■ **Exercise requirements**
Your answer is an exact quotation from the selection: it starts at "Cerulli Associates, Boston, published" and ends at "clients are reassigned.".
:: Selection ::
Cerulli Associates, Boston, published this finding in the third quarter 2012 issue of “The Cerulli Edge Advisor Edition.” Covering topics shaping the financial services industry, the publication draws on interviews and surveys with thousands of financial advisors and industry executives across all intermediary channels.

The survey finds that more than in five advisors (21%) have not solidified an outside buyer for their practice. An additional 11% say their firm will reassign clients their clients in exchange for compensation. And 5% of advisors will receive no compensation after their clients are reassigned.

Twenty percent of advisors, the report states, plan to hand off their practice to a junior employee or employees; and equal percentage has designated an existing partner to take over their practice. And 13% have tapped a non-partner successor.

The survey observes that more than half of advisors (53%) are within 15 years of expected retirement. Nearly a third of these (32%) are within the 50 to 59 age group. Just over 1 in 6 (17%) are between ages 60 and 69. And 4% of advisors are over age 70.

Cerulli pegs at $2.3 trillion assets that are controlled by advisors who are older than 60 years of age. Of the 66,212 advisors in this age group, nearly half are independent broker-dealers (29,443), followed by wirehouse reps (13,237) and insurance professionals (11,140).

Separately, the Cerulli report observes that advisors are most likely to cite consumer awareness (65% of those polled) and time commitment (63%) as the biggest obstacles to providing retirement income advice. Other factors cited by more than 4 in 10 respondents included product complexity (48%), unable to garner significant compensation (45%) and client resistance (44%)

Among the elements addressed in retirement income plans are Social Security (cited by 84% of respondents), client’s budgets (77%), longevity scenarios (76%), inflation (72%) and client’s lifestyle (69%). Other elements that advisors say they address in retirement income plans include taxes (66%), healthcare (59%), estates (54%) and Medicare (35%).
:::
:: Given material ::
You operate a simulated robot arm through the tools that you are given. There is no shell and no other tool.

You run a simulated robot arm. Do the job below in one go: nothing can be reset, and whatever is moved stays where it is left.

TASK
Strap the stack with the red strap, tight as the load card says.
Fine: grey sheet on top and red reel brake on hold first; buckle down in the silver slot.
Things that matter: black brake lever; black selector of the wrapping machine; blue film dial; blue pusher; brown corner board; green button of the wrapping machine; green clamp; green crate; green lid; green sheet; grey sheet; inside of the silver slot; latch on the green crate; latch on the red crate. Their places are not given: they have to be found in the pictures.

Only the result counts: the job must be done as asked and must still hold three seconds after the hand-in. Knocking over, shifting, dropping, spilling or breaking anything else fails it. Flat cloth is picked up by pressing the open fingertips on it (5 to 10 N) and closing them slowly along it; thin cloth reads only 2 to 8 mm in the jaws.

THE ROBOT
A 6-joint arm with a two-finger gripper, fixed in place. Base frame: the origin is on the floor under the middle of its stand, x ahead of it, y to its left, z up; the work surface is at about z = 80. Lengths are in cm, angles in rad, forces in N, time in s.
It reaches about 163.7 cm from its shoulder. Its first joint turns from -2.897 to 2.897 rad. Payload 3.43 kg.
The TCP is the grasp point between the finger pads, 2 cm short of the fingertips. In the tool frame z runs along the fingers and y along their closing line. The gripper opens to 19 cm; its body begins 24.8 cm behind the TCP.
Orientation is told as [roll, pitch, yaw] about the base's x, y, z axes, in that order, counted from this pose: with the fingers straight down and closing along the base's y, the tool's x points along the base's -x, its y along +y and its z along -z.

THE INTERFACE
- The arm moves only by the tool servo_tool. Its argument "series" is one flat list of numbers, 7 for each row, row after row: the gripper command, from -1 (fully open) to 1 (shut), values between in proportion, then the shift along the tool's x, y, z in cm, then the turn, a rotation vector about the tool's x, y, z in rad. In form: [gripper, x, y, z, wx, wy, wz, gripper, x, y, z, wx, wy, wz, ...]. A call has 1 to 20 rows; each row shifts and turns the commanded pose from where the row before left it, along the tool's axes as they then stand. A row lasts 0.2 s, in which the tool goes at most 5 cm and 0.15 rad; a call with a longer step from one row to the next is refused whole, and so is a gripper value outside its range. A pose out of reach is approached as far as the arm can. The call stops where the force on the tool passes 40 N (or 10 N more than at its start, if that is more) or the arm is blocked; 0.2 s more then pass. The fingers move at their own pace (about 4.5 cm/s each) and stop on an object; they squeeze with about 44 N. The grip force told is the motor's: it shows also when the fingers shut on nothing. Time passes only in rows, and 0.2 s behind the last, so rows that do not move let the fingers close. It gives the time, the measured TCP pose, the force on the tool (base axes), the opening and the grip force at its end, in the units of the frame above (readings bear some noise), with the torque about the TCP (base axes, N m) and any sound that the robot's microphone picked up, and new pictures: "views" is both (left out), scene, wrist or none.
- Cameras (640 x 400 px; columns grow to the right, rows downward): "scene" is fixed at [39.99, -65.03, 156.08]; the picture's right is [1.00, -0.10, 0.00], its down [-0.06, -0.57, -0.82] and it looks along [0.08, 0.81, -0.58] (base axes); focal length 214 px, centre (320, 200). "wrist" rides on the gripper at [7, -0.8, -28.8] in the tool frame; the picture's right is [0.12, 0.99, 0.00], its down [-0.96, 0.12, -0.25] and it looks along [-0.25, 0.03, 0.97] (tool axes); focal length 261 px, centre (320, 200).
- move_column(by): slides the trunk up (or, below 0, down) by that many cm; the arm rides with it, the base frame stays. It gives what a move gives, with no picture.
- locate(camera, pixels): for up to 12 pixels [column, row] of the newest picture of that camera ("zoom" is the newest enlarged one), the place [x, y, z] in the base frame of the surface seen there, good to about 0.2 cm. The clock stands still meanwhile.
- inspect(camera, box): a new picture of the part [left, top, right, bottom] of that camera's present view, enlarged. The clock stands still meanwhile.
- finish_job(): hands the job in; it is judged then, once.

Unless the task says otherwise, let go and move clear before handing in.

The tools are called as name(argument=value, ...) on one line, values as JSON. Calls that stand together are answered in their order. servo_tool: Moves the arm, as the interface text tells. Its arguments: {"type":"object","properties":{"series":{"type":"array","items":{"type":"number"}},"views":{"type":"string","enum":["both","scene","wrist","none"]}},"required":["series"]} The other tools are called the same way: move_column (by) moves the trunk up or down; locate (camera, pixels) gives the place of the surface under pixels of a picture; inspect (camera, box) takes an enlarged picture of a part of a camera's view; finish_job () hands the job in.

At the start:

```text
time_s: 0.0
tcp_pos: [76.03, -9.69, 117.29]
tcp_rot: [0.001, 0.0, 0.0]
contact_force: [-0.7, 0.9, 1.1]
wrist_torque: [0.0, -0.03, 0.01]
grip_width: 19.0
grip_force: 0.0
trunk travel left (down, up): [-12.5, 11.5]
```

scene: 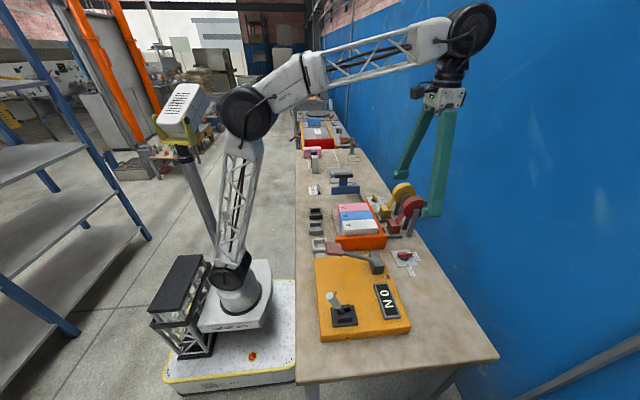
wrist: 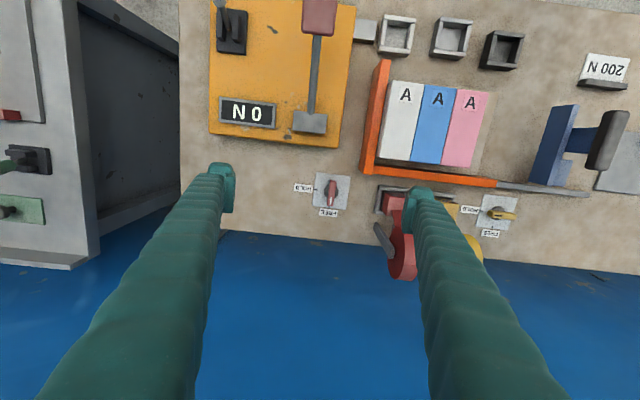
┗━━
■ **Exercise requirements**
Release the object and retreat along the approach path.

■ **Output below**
:::
■ **Output below**
Cerulli Associates, Boston, published this finding in the third quarter 2012 issue of “The Cerulli Edge Advisor Edition.” Covering topics shaping the financial services industry, the publication draws on interviews and surveys with thousands of financial advisors and industry executives across all intermediary channels.

The survey finds that more than in five advisors (21%) have not solidified an outside buyer for their practice. An additional 11% say their firm will reassign clients their clients in exchange for compensation. And 5% of advisors will receive no compensation after their clients are reassigned.